WRITTEN PROBLEM
Repeat the listing in full. Nothing may be added or left out.

SUPPLIED INFORMATION
= = = = =
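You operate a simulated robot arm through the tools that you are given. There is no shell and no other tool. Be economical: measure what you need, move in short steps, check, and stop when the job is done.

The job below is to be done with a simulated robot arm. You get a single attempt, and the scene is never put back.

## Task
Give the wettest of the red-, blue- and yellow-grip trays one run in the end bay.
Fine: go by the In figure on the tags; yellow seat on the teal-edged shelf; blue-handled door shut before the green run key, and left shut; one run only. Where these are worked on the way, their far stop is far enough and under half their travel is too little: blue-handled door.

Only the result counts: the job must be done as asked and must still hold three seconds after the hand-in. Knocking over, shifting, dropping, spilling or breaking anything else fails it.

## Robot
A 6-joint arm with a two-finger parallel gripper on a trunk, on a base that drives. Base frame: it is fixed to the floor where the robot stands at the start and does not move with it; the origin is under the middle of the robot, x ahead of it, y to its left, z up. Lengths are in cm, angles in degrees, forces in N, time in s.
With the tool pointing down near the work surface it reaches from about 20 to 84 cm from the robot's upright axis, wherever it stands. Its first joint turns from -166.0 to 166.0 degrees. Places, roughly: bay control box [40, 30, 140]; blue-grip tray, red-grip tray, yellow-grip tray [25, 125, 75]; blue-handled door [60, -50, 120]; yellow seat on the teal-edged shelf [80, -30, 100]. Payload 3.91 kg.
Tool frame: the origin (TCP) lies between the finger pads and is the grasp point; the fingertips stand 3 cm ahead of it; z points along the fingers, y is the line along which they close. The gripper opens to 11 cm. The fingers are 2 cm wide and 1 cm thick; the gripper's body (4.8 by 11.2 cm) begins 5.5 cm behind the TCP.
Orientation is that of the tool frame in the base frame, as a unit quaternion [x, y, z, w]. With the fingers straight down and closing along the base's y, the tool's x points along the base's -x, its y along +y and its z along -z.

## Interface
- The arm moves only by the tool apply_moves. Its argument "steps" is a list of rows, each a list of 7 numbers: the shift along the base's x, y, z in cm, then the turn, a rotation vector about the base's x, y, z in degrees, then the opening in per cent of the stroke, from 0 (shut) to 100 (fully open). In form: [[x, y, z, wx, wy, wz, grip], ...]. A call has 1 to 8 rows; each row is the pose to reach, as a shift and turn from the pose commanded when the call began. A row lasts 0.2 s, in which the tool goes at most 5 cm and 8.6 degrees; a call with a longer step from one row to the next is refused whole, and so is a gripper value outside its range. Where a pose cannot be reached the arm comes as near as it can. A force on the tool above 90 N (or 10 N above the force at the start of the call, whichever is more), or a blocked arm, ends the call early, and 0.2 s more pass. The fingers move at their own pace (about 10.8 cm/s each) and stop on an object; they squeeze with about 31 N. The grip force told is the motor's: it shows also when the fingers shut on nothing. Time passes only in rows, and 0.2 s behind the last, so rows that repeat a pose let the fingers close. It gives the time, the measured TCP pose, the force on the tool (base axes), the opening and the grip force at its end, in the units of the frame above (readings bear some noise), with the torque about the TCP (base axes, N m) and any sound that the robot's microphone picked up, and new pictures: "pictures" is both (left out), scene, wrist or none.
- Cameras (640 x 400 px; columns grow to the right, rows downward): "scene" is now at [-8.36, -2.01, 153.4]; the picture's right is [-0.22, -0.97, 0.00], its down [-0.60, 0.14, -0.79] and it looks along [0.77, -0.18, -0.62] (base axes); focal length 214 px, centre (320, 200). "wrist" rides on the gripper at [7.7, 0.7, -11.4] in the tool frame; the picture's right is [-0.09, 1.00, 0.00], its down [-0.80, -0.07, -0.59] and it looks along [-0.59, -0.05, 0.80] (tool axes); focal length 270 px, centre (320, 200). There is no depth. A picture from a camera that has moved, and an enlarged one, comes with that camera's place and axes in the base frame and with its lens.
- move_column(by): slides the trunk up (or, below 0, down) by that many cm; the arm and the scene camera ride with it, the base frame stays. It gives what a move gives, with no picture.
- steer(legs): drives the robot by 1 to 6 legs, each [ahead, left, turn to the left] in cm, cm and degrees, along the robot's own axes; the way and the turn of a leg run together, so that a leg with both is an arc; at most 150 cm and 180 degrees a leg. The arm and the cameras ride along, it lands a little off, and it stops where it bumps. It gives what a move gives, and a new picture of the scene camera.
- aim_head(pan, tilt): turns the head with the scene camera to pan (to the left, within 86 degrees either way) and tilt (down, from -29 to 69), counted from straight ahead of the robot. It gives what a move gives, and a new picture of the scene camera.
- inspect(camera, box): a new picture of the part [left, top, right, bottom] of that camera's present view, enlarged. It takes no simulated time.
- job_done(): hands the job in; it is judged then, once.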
= = = = =
SOLUTION TO THIS TASK
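You operate a simulated robot arm through the tools that you are given. There is no shell and no other tool. Be economical: measure what you need, move in short steps, check, and stop when the job is done.

The job below is to be done with a simulated robot arm. You get a single attempt, and the scene is never put back.

## Task
Give the wettest of the red-, blue- and yellow-grip trays one run in the end bay.
Fine: go by the In figure on the tags; yellow seat on the teal-edged shelf; blue-handled door shut before the green run key, and left shut; one run only. Where these are worked on the way, their far stop is far enough and under half their travel is too little: blue-handled door.

Only the result counts: the job must be done as asked and must still hold three seconds after the hand-in. Knocking over, shifting, dropping, spilling or breaking anything else fails it.

## Robot
A 6-joint arm with a two-finger parallel gripper on a trunk, on a base that drives. Base frame: it is fixed to the floor where the robot stands at the start and does not move with it; the origin is under the middle of the robot, x ahead of it, y to its left, z up. Lengths are in cm, angles in degrees, forces in N, time in s.
With the tool pointing down near the work surface it reaches from about 20 to 84 cm from the robot's upright axis, wherever it stands. Its first joint turns from -166.0 to 166.0 degrees. Places, roughly: bay control box [40, 30, 140]; blue-grip tray, red-grip tray, yellow-grip tray [25, 125, 75]; blue-handled door [60, -50, 120]; yellow seat on the teal-edged shelf [80, -30, 100]. Payload 3.91 kg.
Tool frame: the origin (TCP) lies between the finger pads and is the grasp point; the fingertips stand 3 cm ahead of it; z points along the fingers, y is the line along which they close. The gripper opens to 11 cm. The fingers are 2 cm wide and 1 cm thick; the gripper's body (4.8 by 11.2 cm) begins 5.5 cm behind the TCP.
Orientation is that of the tool frame in the base frame, as a unit quaternion [x, y, z, w]. With the fingers straight down and closing along the base's y, the tool's x points along the base's -x, its y along +y and its z along -z.

## Interface
- The arm moves only by the tool apply_moves. Its argument "steps" is a list of rows, each a list of 7 numbers: the shift along the base's x, y, z in cm, then the turn, a rotation vector about the base's x, y, z in degrees, then the opening in per cent of the stroke, from 0 (shut) to 100 (fully open). In form: [[x, y, z, wx, wy, wz, grip], ...]. A call has 1 to 8 rows; each row is the pose to reach, as a shift and turn from the pose commanded when the call began. A row lasts 0.2 s, in which the tool goes at most 5 cm and 8.6 degrees; a call with a longer step from one row to the next is refused whole, and so is a gripper value outside its range. Where a pose cannot be reached the arm comes as near as it can. A force on the tool above 90 N (or 10 N above the force at the start of the call, whichever is more), or a blocked arm, ends the call early, and 0.2 s more pass. The fingers move at their own pace (about 10.8 cm/s each) and stop on an object; they squeeze with about 31 N. The grip force told is the motor's: it shows also when the fingers shut on nothing. Time passes only in rows, and 0.2 s behind the last, so rows that repeat a pose let the fingers close. It gives the time, the measured TCP pose, the force on the tool (base axes), the opening and the grip force at its end, in the units of the frame above (readings bear some noise), with the torque about the TCP (base axes, N m) and any sound that the robot's microphone picked up, and new pictures: "pictures" is both (left out), scene, wrist or none.
- Cameras (640 x 400 px; columns grow to the right, rows downward): "scene" is now at [-8.36, -2.01, 153.4]; the picture's right is [-0.22, -0.97, 0.00], its down [-0.60, 0.14, -0.79] and it looks along [0.77, -0.18, -0.62] (base axes); focal length 214 px, centre (320, 200). "wrist" rides on the gripper at [7.7, 0.7, -11.4] in the tool frame; the picture's right is [-0.09, 1.00, 0.00], its down [-0.80, -0.07, -0.59] and it looks along [-0.59, -0.05, 0.80] (tool axes); focal length 270 px, centre (320, 200). There is no depth. A picture from a camera that has moved, and an enlarged one, comes with that camera's place and axes in the base frame and with its lens.
- move_column(by): slides the trunk up (or, below 0, down) by that many cm; the arm and the scene camera ride with it, the base frame stays. It gives what a move gives, with no picture.
- steer(legs): drives the robot by 1 to 6 legs, each [ahead, left, turn to the left] in cm, cm and degrees, along the robot's own axes; the way and the turn of a leg run together, so that a leg with both is an arc; at most 150 cm and 180 degrees a leg. The arm and the cameras ride along, it lands a little off, and it stops where it bumps. It gives what a move gives, and a new picture of the scene camera.
- aim_head(pan, tilt): turns the head with the scene camera to pan (to the left, within 86 degrees either way) and tilt (down, from -29 to 69), counted from straight ahead of the robot. It gives what a move gives, and a new picture of the scene camera.
- inspect(camera, box): a new picture of the part [left, top, right, bottom] of that camera's present view, enlarged. It takes no simulated time.
- job_done(): hands the job in; it is judged then, once.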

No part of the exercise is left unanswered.